A FORDINGBRIDGE councillor is warning people of the dangers of jumping off the bridge into the River Avon.

Councillor Pete White raised concerns during a meeting of Fordingbridge Town Council’s amenities committee last month and called for warning signs to be put up.

Speaking to the Journal, Cllr White, who recently retired as watch manager at Fordingbridge Fire Station, said: “It is dangerous. It is a far old drop and it is quite shallow.

“People have been badly hurt over the years.”

He says it has been a problem for a number of years and usually happens over the summer.

“We can’t stop people doing it but we can educate,” said Cllr White.

“It is about people being sensible.”

Last week, the town council discussed putting up warning signs during an online meeting held over Zoom.

Councillor Paul Anstey said Cllr White was “absolutely right” to raise the issue.

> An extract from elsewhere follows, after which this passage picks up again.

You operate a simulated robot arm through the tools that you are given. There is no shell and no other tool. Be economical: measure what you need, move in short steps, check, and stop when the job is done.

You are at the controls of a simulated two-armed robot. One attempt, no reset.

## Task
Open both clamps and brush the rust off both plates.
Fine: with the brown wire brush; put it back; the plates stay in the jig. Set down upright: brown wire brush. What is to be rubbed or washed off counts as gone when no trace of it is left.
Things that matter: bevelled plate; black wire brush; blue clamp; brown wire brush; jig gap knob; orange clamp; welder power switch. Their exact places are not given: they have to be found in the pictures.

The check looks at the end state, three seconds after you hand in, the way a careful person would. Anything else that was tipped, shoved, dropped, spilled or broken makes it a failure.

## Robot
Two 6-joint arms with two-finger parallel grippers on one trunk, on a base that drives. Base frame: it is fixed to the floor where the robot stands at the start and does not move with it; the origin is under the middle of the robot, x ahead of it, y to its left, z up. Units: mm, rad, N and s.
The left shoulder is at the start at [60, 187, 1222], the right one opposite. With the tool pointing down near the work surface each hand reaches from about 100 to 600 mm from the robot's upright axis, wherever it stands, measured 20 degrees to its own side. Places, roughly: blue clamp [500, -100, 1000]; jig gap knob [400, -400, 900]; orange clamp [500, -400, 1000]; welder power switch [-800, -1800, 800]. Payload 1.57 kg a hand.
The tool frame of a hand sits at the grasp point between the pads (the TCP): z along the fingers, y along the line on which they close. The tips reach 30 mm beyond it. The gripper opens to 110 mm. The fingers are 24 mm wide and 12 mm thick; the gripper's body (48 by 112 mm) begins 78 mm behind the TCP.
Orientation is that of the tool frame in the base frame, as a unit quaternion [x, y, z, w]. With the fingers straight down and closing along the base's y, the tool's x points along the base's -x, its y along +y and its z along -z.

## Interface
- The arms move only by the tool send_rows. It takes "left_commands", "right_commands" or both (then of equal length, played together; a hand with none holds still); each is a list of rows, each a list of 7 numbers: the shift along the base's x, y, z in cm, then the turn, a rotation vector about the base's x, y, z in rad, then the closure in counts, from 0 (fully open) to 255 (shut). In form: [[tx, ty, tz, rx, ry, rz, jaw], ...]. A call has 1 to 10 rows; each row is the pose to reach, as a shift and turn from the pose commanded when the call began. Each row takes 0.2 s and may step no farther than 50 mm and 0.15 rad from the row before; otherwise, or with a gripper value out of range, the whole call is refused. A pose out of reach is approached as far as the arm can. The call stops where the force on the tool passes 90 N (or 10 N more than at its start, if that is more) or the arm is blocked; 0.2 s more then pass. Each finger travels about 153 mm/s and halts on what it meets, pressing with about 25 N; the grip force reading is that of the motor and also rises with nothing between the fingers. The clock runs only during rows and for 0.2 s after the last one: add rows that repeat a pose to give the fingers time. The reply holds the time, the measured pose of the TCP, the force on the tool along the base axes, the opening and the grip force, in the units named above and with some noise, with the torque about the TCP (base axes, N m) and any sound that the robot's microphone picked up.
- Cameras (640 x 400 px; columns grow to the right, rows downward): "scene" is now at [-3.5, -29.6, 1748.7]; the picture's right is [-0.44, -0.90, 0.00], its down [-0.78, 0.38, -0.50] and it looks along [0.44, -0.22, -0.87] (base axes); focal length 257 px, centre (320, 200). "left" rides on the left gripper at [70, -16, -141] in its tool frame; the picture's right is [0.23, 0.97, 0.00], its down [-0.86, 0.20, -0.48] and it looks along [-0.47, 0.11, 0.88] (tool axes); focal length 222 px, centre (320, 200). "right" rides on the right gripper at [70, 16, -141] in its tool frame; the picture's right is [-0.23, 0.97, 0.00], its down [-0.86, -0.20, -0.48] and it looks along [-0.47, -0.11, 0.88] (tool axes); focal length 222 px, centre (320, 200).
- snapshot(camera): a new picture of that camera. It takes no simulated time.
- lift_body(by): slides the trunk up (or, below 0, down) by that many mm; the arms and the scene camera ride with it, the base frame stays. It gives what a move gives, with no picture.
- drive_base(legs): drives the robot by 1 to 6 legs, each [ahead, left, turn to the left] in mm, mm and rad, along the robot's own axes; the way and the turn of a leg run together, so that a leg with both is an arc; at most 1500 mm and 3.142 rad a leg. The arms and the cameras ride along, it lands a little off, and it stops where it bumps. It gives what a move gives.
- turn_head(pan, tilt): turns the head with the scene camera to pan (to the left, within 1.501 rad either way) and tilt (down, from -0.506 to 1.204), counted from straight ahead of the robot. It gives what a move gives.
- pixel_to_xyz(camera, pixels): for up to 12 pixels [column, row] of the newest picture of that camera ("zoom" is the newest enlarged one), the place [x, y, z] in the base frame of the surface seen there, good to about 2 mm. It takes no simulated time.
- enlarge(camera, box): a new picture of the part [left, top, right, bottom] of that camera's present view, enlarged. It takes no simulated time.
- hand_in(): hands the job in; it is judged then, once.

He added: “Injury to anyone should not be taken lightly and we clearly had concerns of injury both to the tombstoners but also the fact in incidents like this members of the public take part in some sort of rescue so there is their risk. And to bear in mind the complete and utter waste of time of our emergency services.”

However, he questioned whether the town council was obligated to put up a sign as it was a Hampshire County Council road. He felt there was no legal requirement for the town council to put up a sign but understood there were concerns within the council.

“Even if we were to put a sign up, this year at Durdle Door on May 31 there were three serious incidents in one day and within 24 hours the tombstoners were back. Would this sign prevent people from doing it? No. Do we have a legal remit to put a sign up. No,” added Cllr Anstey.

Councillor Malcolm Adams said there was a case in Lyme Regis where action was taken against the council after a person got injured by a wave.

And Councillor Andrew Lewendon said the cost of a sign would be “fairly small” compared to the “possible expenses” the council could incur trying to fight a case.

Councillor Nobby Goldsmith said “sign or no sign people are still going to do it” while Cllr Adams said a sign would point out that there was a danger.

Councillor Diane Paton suggested the town council notify Hampshire County Council about the incidents and councillors’ concerns to see if it would put up a warning sign.